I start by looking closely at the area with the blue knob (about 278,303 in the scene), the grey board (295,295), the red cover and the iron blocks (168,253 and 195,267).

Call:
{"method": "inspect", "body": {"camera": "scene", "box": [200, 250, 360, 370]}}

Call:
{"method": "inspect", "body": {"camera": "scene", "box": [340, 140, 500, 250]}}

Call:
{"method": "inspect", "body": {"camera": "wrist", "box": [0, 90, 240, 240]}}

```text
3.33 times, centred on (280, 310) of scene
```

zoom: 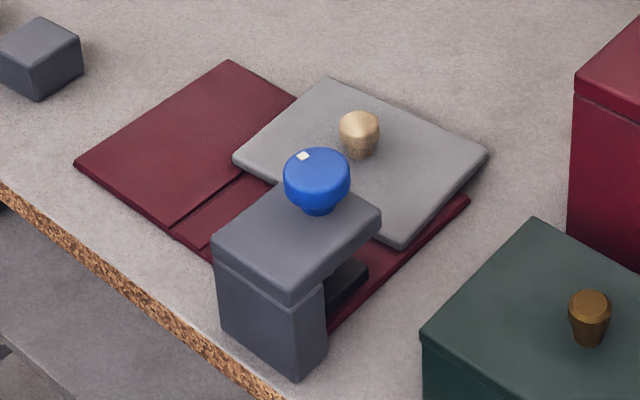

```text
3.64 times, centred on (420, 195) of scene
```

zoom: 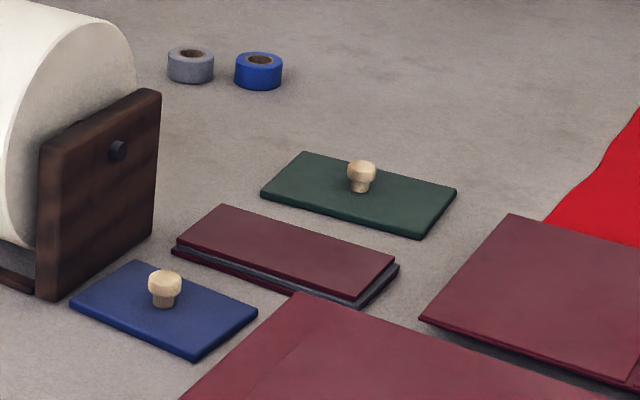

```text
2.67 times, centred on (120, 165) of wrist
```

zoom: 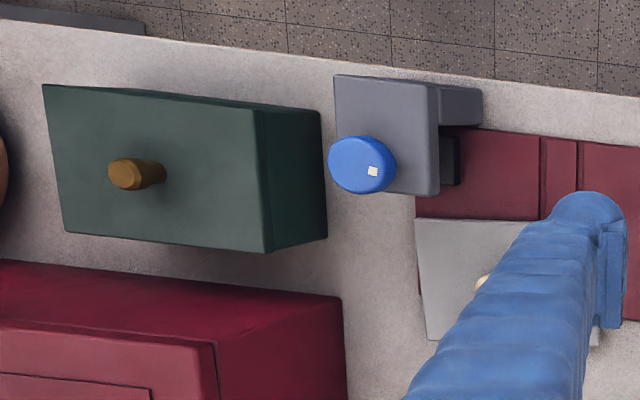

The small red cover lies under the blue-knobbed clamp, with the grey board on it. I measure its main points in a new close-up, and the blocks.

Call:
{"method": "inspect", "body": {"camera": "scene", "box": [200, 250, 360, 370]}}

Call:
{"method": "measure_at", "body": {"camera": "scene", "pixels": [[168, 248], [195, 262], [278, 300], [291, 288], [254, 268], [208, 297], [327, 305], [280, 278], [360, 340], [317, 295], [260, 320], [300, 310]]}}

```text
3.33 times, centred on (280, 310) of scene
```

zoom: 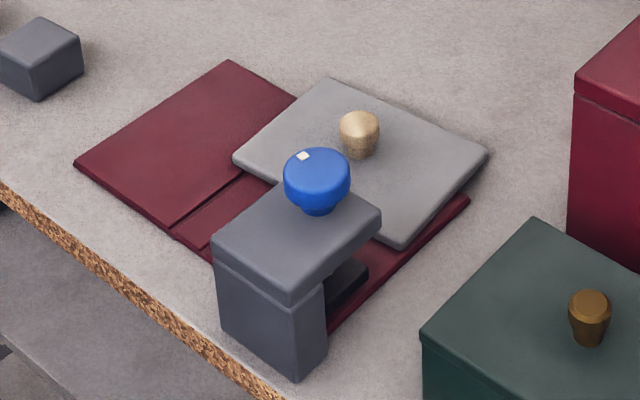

- PAGE EXCERPT
Türkiye’nin seçimi nasıl okunmalı?

Türk Ocakları Çorum Şubesi Başkanı Prof. Dr. İrfan Çağlar, 1 Kasım’da yapılan seçim sonuçlarını değerlendirdi.

14 Kasım 2015 Cumartesi 15:50
  Türkiye’nin seçimi nasıl okunmalı?

Türk Ocakları Çorum Şubesi Başkanı Prof. Dr. İrfan Çağlar, 1 Kasım’da yapılan seçim sonuçlarını değerlendirdi.

Çağlar’ın, ‘Türkiye’nin seçimi nasıl okunmalı?’ başlıklı yazısı şöyle:
Özellikle bir şeyin altını çizmek istiyorum. O da bu yazının; objektivite, bilim namusu ve etik hassasiyetlere riayet edilerek kaleme alındığı hususudur. Ömrü boyunca Türk Milliyetçiliğinden ve Ülkücü duruştan taviz vermeyen ve vermeyi de düşünmeyen birisi olarak, seçim sonuçlarının içimi acıttığını belirtmek istiyorum. Söz konusu bu duygusal incinme, değerlendirme yazısını yazmamın temel nedenlerinden birisidir. Bu yazının, farklı kesimlerde, farklı yansımalarının olabileceğini tahmin edebiliyorum. Olsun, çok ta önemli değil. Zira bir Türk-İslam ülkücüsünün en temel görevlerinden birisi, doğruyu söylemek ve doğruların yanında yer almaktır. Gerisi teferruattır. Bu açıklamalardan sonra, gelelim değerlendirmemize.

- DIRECTIVE
Your answer is an exact quotation from the page excerpt: it starts at "Çağlar’ın, ‘Türkiye’nin seçimi" and ends at "sonra, gelelim değerlendirmemize.".

- OUTPUT OF THE EXERCISE
Çağlar’ın, ‘Türkiye’nin seçimi nasıl okunmalı?’ başlıklı yazısı şöyle:
Özellikle bir şeyin altını çizmek istiyorum. O da bu yazının; objektivite, bilim namusu ve etik hassasiyetlere riayet edilerek kaleme alındığı hususudur. Ömrü boyunca Türk Milliyetçiliğinden ve Ülkücü duruştan taviz vermeyen ve vermeyi de düşünmeyen birisi olarak, seçim sonuçlarının içimi acıttığını belirtmek istiyorum. Söz konusu bu duygusal incinme, değerlendirme yazısını yazmamın temel nedenlerinden birisidir. Bu yazının, farklı kesimlerde, farklı yansımalarının olabileceğini tahmin edebiliyorum. Olsun, çok ta önemli değil. Zira bir Türk-İslam ülkücüsünün en temel görevlerinden birisi, doğruyu söylemek ve doğruların yanında yer almaktır. Gerisi teferruattır. Bu açıklamalardan sonra, gelelim değerlendirmemize.